The language is rich and poetic. This is describing the local butcher

“How is that corn-mouthed, collop bollocked, jug eared bastard?”

It is akin to His Bloody Project but in technicolour with surround sound. It won the Walter Scott prize for historical fiction but did not make the Man Booker short list last year, which seems a bad aberration.

I might accept it is not necessarily a book for everyone. It sides with the visceral, the raw. The violence is Shakespearean. Women do not get much of a look in, but are canny enough to stash their savings in the chicken coop. This is a man’s world, as it might well have been. This is Deadwood, only it is Halifax, Yorkshire, a century before. You might imagine it being spun in a snug over a few pints of beer. A film version I hear is in the pipeline, a compelling thought which won’t have to drill as deep as the novel into the guts and grime.

The history is slipped in carefully, talk of the mills and industrialization, the arrival of the turnpike, these are free men of the moors whose world is being appropriated. Insurrection is in the air.

The writing is rich, leathery, brambly because more than everything, towering over everyone are the moors themselves, animated, lusted after, reducing men as in Ben’s dad the charcoal burner to mere smoke.

Try this passage

“Autumn arrived like a burning ghost ship on the landscape’s tide…the ravens took flight to the highest climes as leaves fell like flung bodies..

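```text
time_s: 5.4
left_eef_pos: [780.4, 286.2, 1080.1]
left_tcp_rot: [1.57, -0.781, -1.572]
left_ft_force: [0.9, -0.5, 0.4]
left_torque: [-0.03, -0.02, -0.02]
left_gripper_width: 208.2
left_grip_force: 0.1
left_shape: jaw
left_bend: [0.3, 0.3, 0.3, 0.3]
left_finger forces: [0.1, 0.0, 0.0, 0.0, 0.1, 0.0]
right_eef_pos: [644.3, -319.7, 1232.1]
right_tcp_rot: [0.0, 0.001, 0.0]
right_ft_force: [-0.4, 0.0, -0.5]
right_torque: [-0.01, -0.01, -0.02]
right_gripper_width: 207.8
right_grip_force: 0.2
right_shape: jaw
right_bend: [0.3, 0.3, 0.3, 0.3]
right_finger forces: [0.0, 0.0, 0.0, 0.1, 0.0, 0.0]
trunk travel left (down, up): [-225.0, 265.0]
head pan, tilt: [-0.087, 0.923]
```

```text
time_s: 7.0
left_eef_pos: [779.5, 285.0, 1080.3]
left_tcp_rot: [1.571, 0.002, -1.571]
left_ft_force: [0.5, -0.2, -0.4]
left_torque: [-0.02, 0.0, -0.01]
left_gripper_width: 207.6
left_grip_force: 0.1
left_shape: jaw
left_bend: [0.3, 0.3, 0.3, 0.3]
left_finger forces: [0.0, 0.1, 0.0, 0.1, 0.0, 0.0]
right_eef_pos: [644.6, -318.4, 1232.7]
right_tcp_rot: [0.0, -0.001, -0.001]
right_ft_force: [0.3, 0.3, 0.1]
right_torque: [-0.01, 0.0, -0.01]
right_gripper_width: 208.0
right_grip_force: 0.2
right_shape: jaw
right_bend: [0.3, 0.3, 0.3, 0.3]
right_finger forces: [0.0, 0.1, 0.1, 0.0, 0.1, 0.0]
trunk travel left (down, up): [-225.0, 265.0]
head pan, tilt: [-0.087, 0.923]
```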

Or this one in the Red Lion…

“The sharp sting of several types of smoke scented he air: the burned leaves of a bonfire, the greasy oil smoke of the hanging lanterns and the narrow plumes from clay pipes that clicked against black and broken teeth”.

Myers catches a very northern idiom, of men coming together, his characters breathe, they have names, they have desires. Academics could tease out a parallel with the Bible and Judas, or even a contemporary Brexit style we-want-to-take-control. It is multi layered, an immersive travelogue down a time shaft to less comfortable world.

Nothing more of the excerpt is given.